6. After further discussing the facts and the rival contentions the Tribunal deleted the additions of these two loans. It appears that the Tribunal has relied on the following :
(1) The confirmation letters of the respective parties giving the respective income-tax file numbers of the creditors, (2) the facts that all the amounts were received by cheques and the payments were also made by cheques, (3) cheques issued for repayment of the loans were "cleared through assessee's bankers, and (4) various other evidence produced before the Tribunal in confirmation of payment. The Tribunal, therefore, came to the conclusion that these loans were genuine and/or at least the assessee has discharged the onus that these loans were genuine and, therefore, these amounts cannot be added. The Tribunal having declined to refer any question of law to this court, after an order was made under Section 66(2) of the I.T. Act, 1922, the Tribunal has referred the following question to this court:
"Whether, on the facts and in the circumstances of the case, the conclusion of the Tribunal that the sum of Rs. 40,000 was not assessee's income from undisclosed sources on the basis of which it deleted the addition of the said sum as the assessee's income was perverse in the sense that no reasonable man could come to it on the materials on record ?"

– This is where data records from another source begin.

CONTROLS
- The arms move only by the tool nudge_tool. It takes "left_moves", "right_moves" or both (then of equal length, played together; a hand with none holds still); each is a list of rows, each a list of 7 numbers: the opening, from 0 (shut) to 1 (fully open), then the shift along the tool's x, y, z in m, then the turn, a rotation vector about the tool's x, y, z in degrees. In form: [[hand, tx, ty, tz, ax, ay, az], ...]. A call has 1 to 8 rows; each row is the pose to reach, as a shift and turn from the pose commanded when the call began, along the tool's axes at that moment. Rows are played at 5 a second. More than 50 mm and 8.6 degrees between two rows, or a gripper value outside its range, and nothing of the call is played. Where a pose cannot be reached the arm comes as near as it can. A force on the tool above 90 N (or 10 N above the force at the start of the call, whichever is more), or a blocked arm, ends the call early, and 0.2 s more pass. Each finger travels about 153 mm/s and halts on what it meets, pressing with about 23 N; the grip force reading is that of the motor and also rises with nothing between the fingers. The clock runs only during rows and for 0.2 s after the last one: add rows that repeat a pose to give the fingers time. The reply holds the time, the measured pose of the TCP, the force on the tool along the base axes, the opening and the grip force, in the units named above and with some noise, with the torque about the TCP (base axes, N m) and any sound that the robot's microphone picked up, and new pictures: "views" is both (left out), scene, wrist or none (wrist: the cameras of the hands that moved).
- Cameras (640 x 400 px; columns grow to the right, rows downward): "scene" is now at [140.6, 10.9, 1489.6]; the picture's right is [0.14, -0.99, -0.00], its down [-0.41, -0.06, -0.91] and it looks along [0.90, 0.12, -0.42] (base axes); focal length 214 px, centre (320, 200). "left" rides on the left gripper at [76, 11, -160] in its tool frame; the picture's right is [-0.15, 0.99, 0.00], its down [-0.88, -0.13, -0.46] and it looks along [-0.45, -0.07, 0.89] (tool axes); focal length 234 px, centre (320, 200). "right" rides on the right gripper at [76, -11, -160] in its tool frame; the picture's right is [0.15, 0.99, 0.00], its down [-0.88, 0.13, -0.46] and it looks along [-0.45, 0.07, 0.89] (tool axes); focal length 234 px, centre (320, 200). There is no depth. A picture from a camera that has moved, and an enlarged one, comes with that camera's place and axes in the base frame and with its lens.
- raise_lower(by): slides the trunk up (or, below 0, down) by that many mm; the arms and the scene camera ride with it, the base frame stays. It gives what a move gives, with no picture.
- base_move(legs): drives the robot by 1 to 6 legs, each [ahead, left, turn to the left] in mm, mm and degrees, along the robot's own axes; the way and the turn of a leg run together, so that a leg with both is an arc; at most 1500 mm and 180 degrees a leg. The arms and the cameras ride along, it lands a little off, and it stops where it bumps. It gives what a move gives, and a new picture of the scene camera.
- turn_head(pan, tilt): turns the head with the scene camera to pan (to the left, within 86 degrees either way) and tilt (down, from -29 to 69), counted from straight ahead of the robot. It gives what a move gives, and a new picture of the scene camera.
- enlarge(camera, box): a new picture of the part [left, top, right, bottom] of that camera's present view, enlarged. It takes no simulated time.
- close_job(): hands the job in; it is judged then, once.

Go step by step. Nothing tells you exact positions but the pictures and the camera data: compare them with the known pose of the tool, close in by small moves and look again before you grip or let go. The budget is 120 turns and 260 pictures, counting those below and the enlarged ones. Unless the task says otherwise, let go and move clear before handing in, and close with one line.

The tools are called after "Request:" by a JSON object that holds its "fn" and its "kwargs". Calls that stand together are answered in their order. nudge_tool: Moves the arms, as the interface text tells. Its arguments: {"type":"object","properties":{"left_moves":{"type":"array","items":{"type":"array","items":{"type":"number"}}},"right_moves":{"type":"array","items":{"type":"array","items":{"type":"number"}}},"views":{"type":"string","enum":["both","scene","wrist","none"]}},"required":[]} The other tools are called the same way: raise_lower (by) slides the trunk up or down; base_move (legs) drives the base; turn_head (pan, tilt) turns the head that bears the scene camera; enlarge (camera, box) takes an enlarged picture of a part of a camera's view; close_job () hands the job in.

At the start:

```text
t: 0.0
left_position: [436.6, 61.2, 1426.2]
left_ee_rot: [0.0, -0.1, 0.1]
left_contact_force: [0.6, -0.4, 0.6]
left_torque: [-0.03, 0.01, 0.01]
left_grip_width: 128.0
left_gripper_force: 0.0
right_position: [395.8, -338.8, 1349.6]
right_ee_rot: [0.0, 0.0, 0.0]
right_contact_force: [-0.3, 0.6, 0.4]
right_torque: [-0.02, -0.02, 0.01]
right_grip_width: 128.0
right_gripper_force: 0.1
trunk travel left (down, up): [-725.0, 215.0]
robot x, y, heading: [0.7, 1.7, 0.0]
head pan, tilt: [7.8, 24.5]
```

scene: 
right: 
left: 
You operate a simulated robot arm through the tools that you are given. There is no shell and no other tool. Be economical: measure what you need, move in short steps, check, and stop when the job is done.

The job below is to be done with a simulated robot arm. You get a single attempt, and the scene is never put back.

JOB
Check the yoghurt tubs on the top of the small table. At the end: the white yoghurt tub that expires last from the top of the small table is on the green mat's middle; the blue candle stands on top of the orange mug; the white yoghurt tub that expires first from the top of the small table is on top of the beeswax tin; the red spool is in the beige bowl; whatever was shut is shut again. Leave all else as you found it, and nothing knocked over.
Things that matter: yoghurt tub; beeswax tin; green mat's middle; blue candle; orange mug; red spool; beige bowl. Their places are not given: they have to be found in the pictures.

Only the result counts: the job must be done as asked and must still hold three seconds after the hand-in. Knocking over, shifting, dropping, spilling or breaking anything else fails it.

7. We have noted the limited scope of challenge to the findings of the Tribunal. It was observed by Lord Normand in the judgment of the 1st Division of the Court of Session in IRC v. Fraser [1942] 24 TC 498 (C Sess) at page 501 :
"In cases where it is competent for a Tribunal to make findings in fact which are excluded from review, the appeal court has always jurisdiction to intervene if it appears either that the Tribunal has misunderstood the statutory language--because a proper construction of the statutory language is a matter of law--or that the Tribunal has made a finding for which there is no evidence or which is inconsistent with the evidence and contradictory of it."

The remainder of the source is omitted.